● Instructions
A: Give the stretch of the provided passage that starts with "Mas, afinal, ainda" and ends with "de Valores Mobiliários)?", unchanged.
B: Go on with the provided passage that begins "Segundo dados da" from its last line.

-------- Provided passage --------

Segundo dados da Bloomberg, seis casas de análise recomendam compra dos papéis da Sanepar, sete, a manutenção, e apenas uma, a venda. Em relação às ações do Banco do Brasil, 13 indicam a compra e sete, a manutenção. Nenhuma recomenda a venda. Não há informações disponíveis para a Sanepar.

Mas, afinal, ainda que o mercado possa estar em clima de festa se antecipando às informações divulgadas, declarações como as feitas por Meirelles, Ratinho Jr. e Novaes são permitidas? Ou os executivos estariam adiantando dados a uma parte do mercado, sem seguir o devido processo na CVM (Comissão de Valores Mobiliários)?

Empresas de capital misto também são regidas pelas normas da CVM, lembra Alexandre Di Miceli, fundador da consultoria Direzione e professor do mestrado da Fecap. Assim, diz ele, qualquer informação concreta, capaz de influenciar o preço das ações, tem a obrigação de ser pública e direcionada para o mercado de forma organizada, justamente para se evitar o acesso exclusivo.

-------- Dataset content --------

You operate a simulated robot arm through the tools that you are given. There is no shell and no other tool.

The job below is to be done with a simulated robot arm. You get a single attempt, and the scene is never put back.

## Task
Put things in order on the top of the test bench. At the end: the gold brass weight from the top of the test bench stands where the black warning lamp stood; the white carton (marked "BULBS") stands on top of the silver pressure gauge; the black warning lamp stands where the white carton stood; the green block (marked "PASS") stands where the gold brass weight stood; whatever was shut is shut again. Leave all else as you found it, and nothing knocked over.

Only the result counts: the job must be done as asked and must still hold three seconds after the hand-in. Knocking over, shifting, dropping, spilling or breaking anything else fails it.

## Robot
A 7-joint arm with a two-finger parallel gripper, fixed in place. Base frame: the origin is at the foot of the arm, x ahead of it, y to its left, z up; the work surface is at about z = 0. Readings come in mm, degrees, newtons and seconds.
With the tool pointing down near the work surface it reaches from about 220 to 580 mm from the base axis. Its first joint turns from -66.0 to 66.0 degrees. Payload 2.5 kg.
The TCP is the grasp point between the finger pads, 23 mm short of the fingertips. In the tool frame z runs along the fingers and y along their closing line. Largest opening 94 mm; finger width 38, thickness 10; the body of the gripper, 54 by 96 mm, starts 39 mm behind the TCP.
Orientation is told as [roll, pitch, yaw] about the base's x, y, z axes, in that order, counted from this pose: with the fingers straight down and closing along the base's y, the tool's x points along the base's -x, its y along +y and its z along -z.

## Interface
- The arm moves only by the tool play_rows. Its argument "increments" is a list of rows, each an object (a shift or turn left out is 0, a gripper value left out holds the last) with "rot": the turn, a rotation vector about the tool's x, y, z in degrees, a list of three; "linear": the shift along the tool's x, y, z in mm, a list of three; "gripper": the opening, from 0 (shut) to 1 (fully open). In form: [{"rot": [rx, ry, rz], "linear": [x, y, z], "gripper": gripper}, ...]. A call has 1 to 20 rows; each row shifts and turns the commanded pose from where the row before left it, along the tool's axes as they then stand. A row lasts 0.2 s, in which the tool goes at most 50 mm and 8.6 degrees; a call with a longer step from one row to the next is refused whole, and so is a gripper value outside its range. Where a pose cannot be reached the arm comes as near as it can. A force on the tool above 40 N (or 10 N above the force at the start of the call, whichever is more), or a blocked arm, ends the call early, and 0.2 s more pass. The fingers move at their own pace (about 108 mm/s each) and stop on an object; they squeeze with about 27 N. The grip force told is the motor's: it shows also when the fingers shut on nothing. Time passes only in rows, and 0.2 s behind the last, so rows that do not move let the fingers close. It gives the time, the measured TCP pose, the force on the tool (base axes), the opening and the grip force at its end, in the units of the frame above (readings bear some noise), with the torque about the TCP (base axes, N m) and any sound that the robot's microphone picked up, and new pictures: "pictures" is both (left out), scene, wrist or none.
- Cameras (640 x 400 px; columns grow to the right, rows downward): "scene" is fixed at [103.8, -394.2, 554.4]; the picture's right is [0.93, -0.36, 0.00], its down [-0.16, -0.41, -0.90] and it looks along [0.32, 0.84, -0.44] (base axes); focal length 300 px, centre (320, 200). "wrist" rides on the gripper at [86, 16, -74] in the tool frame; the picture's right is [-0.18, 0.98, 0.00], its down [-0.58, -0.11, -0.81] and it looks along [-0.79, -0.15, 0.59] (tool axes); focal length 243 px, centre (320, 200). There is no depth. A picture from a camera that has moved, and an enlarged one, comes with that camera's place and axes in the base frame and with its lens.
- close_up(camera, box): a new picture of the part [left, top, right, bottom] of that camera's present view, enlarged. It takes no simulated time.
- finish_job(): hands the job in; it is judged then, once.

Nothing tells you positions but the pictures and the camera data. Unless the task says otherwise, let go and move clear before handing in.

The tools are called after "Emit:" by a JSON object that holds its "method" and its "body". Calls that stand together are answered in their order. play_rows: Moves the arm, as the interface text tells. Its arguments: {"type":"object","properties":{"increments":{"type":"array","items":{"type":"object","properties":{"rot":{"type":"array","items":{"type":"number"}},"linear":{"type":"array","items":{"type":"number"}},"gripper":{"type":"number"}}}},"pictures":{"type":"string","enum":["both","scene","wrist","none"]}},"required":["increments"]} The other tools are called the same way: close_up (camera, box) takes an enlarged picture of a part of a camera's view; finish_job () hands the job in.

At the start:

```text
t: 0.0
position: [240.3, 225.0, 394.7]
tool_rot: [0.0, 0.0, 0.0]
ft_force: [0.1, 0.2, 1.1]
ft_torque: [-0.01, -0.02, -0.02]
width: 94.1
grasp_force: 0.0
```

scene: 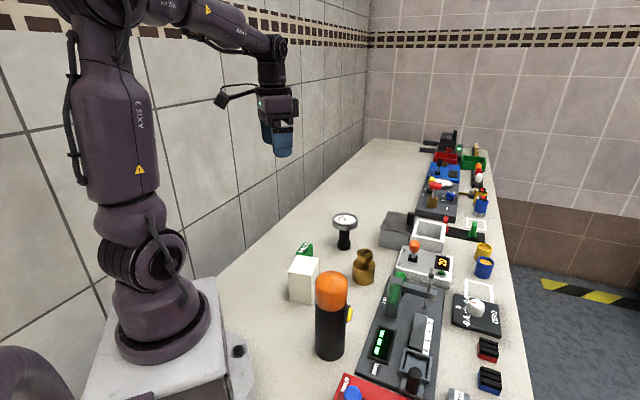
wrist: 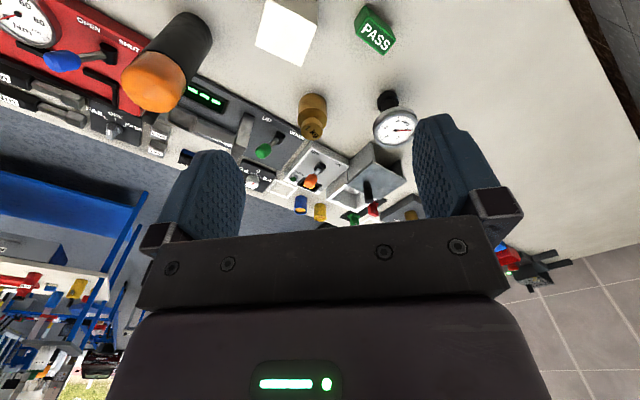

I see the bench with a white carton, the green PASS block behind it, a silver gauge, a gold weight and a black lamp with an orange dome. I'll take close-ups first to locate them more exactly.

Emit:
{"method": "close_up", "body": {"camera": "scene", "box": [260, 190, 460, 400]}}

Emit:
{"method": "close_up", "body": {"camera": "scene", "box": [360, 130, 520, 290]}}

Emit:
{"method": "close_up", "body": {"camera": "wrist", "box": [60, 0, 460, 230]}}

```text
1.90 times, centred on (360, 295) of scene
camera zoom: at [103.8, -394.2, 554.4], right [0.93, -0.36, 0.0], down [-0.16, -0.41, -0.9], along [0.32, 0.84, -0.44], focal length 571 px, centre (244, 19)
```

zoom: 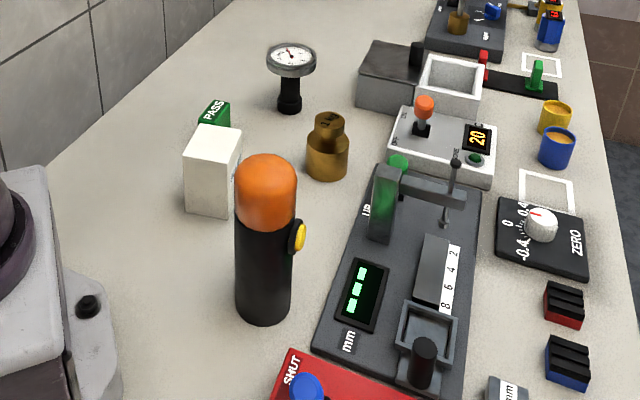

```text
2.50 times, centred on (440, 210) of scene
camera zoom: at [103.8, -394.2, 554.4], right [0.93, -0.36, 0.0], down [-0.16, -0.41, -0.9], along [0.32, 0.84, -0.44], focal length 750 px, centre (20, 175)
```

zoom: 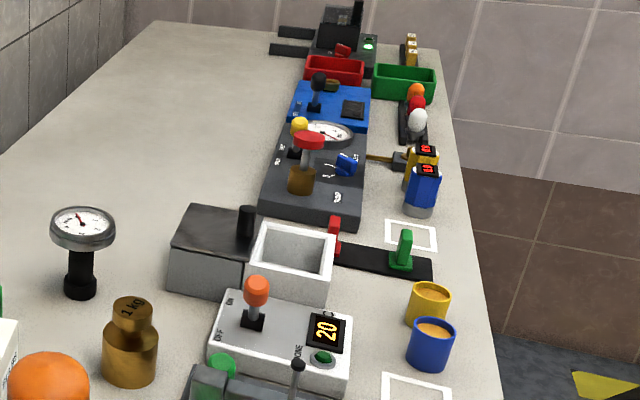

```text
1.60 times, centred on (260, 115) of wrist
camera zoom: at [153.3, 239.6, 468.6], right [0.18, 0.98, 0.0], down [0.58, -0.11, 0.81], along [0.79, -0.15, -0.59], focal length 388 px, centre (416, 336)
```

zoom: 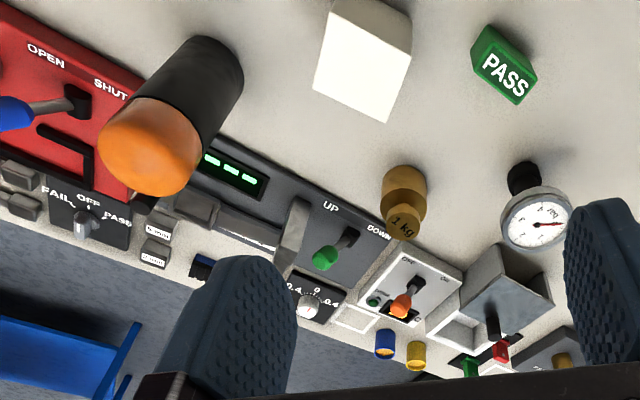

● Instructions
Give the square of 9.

--------

● Results for the exercise
A:
Mas, afinal, ainda que o mercado possa estar em clima de festa se antecipando às informações divulgadas, declarações como as feitas por Meirelles, Ratinho Jr. e Novaes são permitidas? Ou os executivos estariam adiantando dados a uma parte do mercado, sem seguir o devido processo na CVM (Comissão de Valores Mobiliários)?

B:
“Informações sigilosas, que podem alterar o valor das ações, são regidas pelo dever de lealdade dos controladores. As pessoas têm dever de sigilo e podem prejudicar uma empresa conforme ela falam”, diz. “A empresa tem que dar luz ao mercado.”

Especialmente no caso da Sabesp e da Sanepar, a questão é crítica pelo fato de as declarações terem sido feitas por pessoas que sequer são parte de seus conselhos de administração ou de seu corpo diretivo.

“Em tese, as informações são das estatais, não deveriam chegar nos políticos. Eles não deveriam ter acesso aos dados e, se tivessem, deveriam guardar reserva”, assinala Di Miceli.

Embora seja secretário da Fazenda de São Paulo, Meirelles não ocupa cargo formal na Sabesp. Da mesma forma, o governador paranaense não atua diretamente na Sanepar.

Alô, Alô, CVM

Para Di Miceli, as declarações feitas pelas companhias mencionadas nos últimos meses mostram um problema claro de segregação de funções, ingerência e falta de governança, e a CVM deveria ter uma postura mais ativa nesses casos.

“Muitas vezes falta, no caso dos administradores, uma compreensão melhor do seu papel e do seu peso. Há um desconhecimento do dever do sigilo, de lealdade, e percebemos que esse tipo de comportamento pode, inclusive, ensejar casos de insider trading”, diz.

Não há lei que impeça funcionários públicos de negociar ações na Bolsa, inclusive de empresas de capital misto.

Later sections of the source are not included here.